The US Senate passed a bill in May that will require Chinese companies listed in the US to comply with stiffer audit regulations. President Donald Trump’s administration is threatening to delist those that refuse to comply.
An analyst from a European investment bank that frequently sponsors Chinese listings believes Star could become the new home for delisted companies — as well as any domestic tech startups reluctant to fully disclose their operations to American regulators.
“Many artificial intelligence companies in China provide services to government-backed mass surveillance projects. Those companies would prefer to float on the Star Market as a way to avoid disclosing such information,” the analyst said.
Although stock exchanges in China have improved their transparency, the analyst said they still fall short of international standards.
As the Star Market heats up, there are concerns — as in other Chinese markets — about prices going too far. The Star board’s trading volume has risen more than fourfold through July 13, more than the Shanghai main board’s 119%. The average P/E ratio has reached 109, higher than domestic peers on Shanghai’s main board and in Hong Kong.
Unlike other Chinese markets, where a company’s share price at IPO is capped at 23 times earnings to prevent volatility, Star-listed companies can determine IPO prices based on book-building roadshows. Nor is there a limit on share price movements for five days after debut, which partly explains QuantumCTek’s 1,000% surge.
SSE said that as of July 10, shares of 123 companies rose an average of 338% from the IPO price, with an average daily turnover of RMB 17 billion.
While about half of STAR-listed companies recorded annual net profit growth in 2019, one fifth logged a decline. Many were unprofitable when they floated their shares.
Some investors prefer to stay on the sidelines, citing risks accompanying tech startups and their financial backers, many of them state-owned funds.
“I wasn’t excited about Star from Day One,” said Min Wanli, founder and CEO of North Summit Capital in Shenzhen.
Min, a former chief scientist at Alibaba Cloud, Alibaba Group Holding‘s cloud computing arm, and his venture capital fund have avoided Star, believing its companies had few options and received favorable support from the government.
He said science and tech startups require careful scrutiny. “Even if you have the right product, you may not have the right marketing or pricing strategy,” Min said, querying the capacity of some startup founders to run companies. “Real inventors may not be good enough for entrepreneurship.”
Martin Hennecke, Asian Investment Director in Hong Kong for St. James’s Place, a wealth manager, said Beijing’s commitment to invest USD 1.4 trillion over the next six years in 5G-enabled infrastructure technology would enable plenty of investment opportunities. But he said companies in the sector are also more highly priced than peers abroad.
“Attractive stories do not always translate into good investments,” Hennecke said, adding that Chinese investors often tend to be less valuation sensitive than foreign investors.
And despite efforts to promote Star as an alternative to global markets, overseas exchanges still provide fierce competition in luring Chinese tech companies, Pang said.
“Hong Kong may be the likely venue for many Chinese American depositary receipts to ‘return home’ in the near term, given its easier access to foreign capital and broader investor base,” Pang said.

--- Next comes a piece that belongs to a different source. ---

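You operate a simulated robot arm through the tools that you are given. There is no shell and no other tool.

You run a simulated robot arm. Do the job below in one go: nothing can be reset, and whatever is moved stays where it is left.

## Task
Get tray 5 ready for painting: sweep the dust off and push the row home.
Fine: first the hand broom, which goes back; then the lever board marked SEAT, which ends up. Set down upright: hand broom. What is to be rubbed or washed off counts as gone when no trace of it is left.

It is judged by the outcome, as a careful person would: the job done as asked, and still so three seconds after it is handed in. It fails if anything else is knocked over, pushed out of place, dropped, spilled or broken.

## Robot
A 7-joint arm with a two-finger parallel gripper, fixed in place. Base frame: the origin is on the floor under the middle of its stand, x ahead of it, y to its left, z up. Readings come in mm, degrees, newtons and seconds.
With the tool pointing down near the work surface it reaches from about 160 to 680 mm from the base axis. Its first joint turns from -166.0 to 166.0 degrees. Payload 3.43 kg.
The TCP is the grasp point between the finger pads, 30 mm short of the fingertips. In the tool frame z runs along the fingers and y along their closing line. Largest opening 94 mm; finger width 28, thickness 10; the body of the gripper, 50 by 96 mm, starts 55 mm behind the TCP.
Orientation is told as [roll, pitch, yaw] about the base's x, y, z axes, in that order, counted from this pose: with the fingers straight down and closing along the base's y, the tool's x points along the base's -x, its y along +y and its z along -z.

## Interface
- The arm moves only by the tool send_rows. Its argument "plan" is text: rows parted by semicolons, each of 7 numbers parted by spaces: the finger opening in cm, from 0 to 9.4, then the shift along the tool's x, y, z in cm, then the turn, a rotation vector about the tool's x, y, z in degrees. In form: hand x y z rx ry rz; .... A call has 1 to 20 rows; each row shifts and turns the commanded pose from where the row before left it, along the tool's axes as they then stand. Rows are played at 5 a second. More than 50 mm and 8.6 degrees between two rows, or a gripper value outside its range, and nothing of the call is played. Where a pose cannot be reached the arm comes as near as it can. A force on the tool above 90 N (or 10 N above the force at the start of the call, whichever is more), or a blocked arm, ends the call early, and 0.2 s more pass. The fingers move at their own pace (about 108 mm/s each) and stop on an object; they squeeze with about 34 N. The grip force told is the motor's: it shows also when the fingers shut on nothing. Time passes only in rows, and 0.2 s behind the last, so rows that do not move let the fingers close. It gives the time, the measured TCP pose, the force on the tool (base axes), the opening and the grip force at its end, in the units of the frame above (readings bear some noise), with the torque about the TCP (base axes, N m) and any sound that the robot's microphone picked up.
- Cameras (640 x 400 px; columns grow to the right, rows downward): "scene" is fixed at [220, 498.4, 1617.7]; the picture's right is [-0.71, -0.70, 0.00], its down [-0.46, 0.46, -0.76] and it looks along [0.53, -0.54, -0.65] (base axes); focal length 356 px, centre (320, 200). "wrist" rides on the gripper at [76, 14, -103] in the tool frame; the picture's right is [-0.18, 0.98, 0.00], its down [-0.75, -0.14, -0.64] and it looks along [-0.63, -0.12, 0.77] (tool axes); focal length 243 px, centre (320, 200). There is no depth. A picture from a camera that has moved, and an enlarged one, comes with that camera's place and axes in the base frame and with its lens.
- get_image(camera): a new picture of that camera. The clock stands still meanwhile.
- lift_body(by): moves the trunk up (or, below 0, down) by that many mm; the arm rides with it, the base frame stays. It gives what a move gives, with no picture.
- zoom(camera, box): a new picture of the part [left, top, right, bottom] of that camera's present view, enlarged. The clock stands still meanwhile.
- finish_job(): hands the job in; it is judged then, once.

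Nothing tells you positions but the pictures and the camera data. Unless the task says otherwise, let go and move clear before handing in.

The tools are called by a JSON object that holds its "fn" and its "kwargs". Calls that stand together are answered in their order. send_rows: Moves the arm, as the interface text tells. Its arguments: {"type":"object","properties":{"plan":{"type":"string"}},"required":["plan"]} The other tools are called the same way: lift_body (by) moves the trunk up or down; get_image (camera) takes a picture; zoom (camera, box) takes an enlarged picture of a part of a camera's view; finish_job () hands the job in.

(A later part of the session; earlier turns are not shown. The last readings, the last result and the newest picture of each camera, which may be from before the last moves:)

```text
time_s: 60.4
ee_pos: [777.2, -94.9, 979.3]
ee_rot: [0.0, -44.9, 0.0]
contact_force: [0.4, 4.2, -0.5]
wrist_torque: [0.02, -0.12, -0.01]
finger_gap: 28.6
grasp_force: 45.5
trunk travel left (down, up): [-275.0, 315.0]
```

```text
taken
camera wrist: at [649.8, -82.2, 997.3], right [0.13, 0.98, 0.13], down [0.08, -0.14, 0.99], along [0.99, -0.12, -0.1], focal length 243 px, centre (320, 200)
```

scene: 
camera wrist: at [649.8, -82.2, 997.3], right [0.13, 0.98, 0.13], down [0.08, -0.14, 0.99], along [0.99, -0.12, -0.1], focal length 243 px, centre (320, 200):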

Companies on Star, on the other hand, will have to navigate China’s capital controls to fund any overseas expansions.
Indeed, New York-listed Chinese e-commerce conglomerate Alibaba Group Holding last year opted for Hong Kong for its secondary listing, rather than Star, even though the reform of Chinese financial markets was triggered by the failure to attract Alibaba and other internet companies.
Despite the prolonged friction between Washington and Beijing, the US market will also “remain one of the top IPO destinations for Chinese companies,” Pang said, citing its high liquidity as the big draw.
That is particularly important for Chinese internet companies that shine with their innovative business models but lack technological breakthroughs — a core requirement for listing on the Star Market.
Still, foreign bankers are starting to take notice of Star. “We believe Shanghai, Shenzhen, and Hong Kong combined will be the biggest IPO destinations globally for several years to come and that is good news for global banks,” UBS’s Qian said.
Ultimately, Star’s success will depend not just on showstopping IPOs — but longer-term performance. “The key to increasing participation in [the board as] the secondary market is the ability of these companies to grow, be profitable, and increase shareholder value,” said Steven Kreit, assurance partner at financial services firm MGO in the US.
In other words, for investors and company leaders like QuantumCTek’s Pan, the real test of Star will not be one day’s trading — but how its companies ultimately fare when measured against global tech rivals and Beijing’s own strategic ambitions.